--- Collected material ---

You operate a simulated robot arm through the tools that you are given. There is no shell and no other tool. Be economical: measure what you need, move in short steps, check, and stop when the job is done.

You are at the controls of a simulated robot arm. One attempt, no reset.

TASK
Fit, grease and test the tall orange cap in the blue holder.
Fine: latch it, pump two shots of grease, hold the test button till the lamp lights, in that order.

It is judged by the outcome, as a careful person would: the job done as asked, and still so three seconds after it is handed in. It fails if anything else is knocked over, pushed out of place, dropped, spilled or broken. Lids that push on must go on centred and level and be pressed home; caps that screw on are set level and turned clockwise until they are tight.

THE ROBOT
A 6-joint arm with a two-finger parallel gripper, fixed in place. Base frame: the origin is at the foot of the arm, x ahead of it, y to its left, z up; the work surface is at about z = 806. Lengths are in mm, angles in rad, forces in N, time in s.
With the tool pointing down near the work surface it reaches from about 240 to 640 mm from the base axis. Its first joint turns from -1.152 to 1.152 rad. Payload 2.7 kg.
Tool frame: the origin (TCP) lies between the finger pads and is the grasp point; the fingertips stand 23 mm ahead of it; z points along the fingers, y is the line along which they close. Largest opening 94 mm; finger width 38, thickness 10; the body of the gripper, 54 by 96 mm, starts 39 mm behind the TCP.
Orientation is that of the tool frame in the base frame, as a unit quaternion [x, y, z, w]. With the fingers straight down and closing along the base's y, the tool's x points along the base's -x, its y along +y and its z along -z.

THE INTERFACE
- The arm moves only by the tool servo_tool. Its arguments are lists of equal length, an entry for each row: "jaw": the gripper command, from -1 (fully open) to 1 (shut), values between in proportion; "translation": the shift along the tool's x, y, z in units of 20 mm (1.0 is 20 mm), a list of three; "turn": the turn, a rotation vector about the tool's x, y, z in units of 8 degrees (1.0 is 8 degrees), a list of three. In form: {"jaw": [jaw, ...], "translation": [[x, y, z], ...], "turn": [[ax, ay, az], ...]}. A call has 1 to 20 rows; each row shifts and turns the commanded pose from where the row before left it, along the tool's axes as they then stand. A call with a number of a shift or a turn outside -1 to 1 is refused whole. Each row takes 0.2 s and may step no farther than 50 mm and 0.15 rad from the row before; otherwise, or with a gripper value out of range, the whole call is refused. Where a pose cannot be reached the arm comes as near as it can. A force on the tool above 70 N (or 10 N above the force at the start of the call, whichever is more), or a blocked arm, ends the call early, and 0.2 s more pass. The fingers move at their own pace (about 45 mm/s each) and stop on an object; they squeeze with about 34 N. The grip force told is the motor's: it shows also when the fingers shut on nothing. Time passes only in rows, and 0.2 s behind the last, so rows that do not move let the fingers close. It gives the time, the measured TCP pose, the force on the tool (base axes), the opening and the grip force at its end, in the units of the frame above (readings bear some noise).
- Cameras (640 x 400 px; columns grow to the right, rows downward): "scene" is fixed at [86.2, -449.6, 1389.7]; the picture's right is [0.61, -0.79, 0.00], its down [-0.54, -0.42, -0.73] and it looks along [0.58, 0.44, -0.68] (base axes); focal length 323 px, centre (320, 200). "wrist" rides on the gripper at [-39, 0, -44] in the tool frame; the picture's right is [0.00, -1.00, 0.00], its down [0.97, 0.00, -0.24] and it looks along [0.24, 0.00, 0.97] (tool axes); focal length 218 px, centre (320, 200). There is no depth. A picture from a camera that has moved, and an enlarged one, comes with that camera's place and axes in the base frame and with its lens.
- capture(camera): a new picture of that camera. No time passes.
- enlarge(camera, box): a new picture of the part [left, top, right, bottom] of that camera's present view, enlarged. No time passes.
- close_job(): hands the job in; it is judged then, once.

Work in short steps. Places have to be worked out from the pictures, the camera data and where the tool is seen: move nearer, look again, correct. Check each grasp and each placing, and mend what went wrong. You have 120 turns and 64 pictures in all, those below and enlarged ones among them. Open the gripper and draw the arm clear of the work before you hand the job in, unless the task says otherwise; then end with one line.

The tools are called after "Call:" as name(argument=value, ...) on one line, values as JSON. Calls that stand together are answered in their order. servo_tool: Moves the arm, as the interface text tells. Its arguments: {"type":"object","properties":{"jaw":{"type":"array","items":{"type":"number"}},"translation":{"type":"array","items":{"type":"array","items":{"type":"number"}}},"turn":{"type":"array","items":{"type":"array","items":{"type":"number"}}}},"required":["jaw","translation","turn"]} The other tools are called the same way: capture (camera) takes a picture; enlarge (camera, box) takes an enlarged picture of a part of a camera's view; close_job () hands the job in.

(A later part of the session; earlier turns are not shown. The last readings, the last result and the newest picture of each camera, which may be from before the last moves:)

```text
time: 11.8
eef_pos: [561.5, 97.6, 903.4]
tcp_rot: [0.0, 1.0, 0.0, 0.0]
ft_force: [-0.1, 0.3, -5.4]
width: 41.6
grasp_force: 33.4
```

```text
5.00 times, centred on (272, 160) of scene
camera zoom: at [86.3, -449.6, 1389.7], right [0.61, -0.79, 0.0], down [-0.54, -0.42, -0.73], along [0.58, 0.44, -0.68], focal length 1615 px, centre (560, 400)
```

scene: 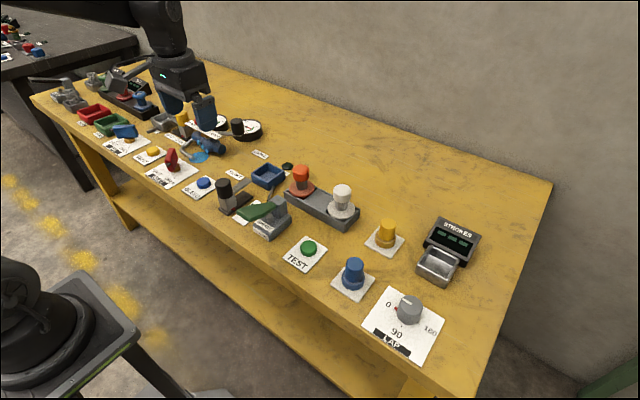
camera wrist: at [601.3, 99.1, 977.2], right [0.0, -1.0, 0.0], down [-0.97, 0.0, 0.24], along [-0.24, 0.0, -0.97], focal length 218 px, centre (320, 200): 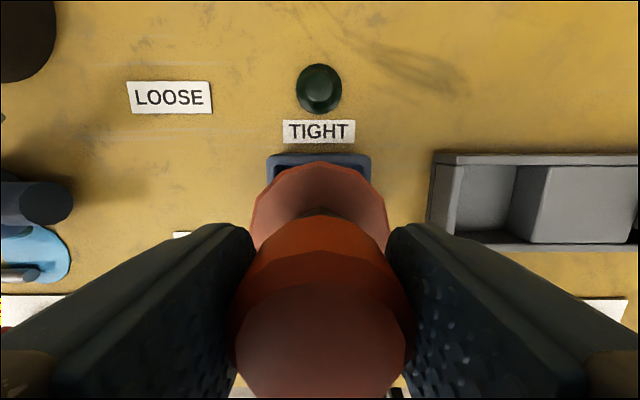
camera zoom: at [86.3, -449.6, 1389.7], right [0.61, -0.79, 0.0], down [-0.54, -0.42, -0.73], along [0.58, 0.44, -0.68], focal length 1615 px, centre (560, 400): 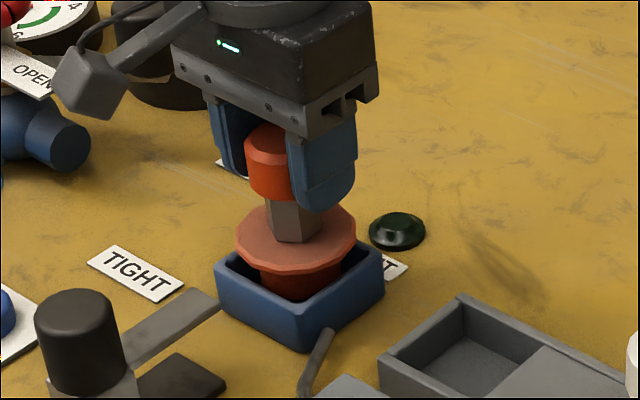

---

Exercise =
Copy all lines from the listing that contain "behind".

Written reply =
Tool frame: the origin (TCP) lies between the finger pads and is the grasp point; the fingertips stand 23 mm ahead of it; z points along the fingers, y is the line along which they close. Largest opening 94 mm; finger width 38, thickness 10; the body of the gripper, 54 by 96 mm, starts 39 mm behind the TCP.
- The arm moves only by the tool servo_tool. Its arguments are lists of equal length, an entry for each row: "jaw": the gripper command, from -1 (fully open) to 1 (shut), values between in proportion; "translation": the shift along the tool's x, y, z in units of 20 mm (1.0 is 20 mm), a list of three; "turn": the turn, a rotation vector about the tool's x, y, z in units of 8 degrees (1.0 is 8 degrees), a list of three. In form: {"jaw": [jaw, ...], "translation": [[x, y, z], ...], "turn": [[ax, ay, az], ...]}. A call has 1 to 20 rows; each row shifts and turns the commanded pose from where the row before left it, along the tool's axes as they then stand. A call with a number of a shift or a turn outside -1 to 1 is refused whole. Each row takes 0.2 s and may step no farther than 50 mm and 0.15 rad from the row before; otherwise, or with a gripper value out of range, the whole call is refused. Where a pose cannot be reached the arm comes as near as it can. A force on the tool above 70 N (or 10 N above the force at the start of the call, whichever is more), or a blocked arm, ends the call early, and 0.2 s more pass. The fingers move at their own pace (about 45 mm/s each) and stop on an object; they squeeze with about 34 N. The grip force told is the motor's: it shows also when the fingers shut on nothing. Time passes only in rows, and 0.2 s behind the last, so rows that do not move let the fingers close. It gives the time, the measured TCP pose, the force on the tool (base axes), the opening and the grip force at its end, in the units of the frame above (readings bear some noise).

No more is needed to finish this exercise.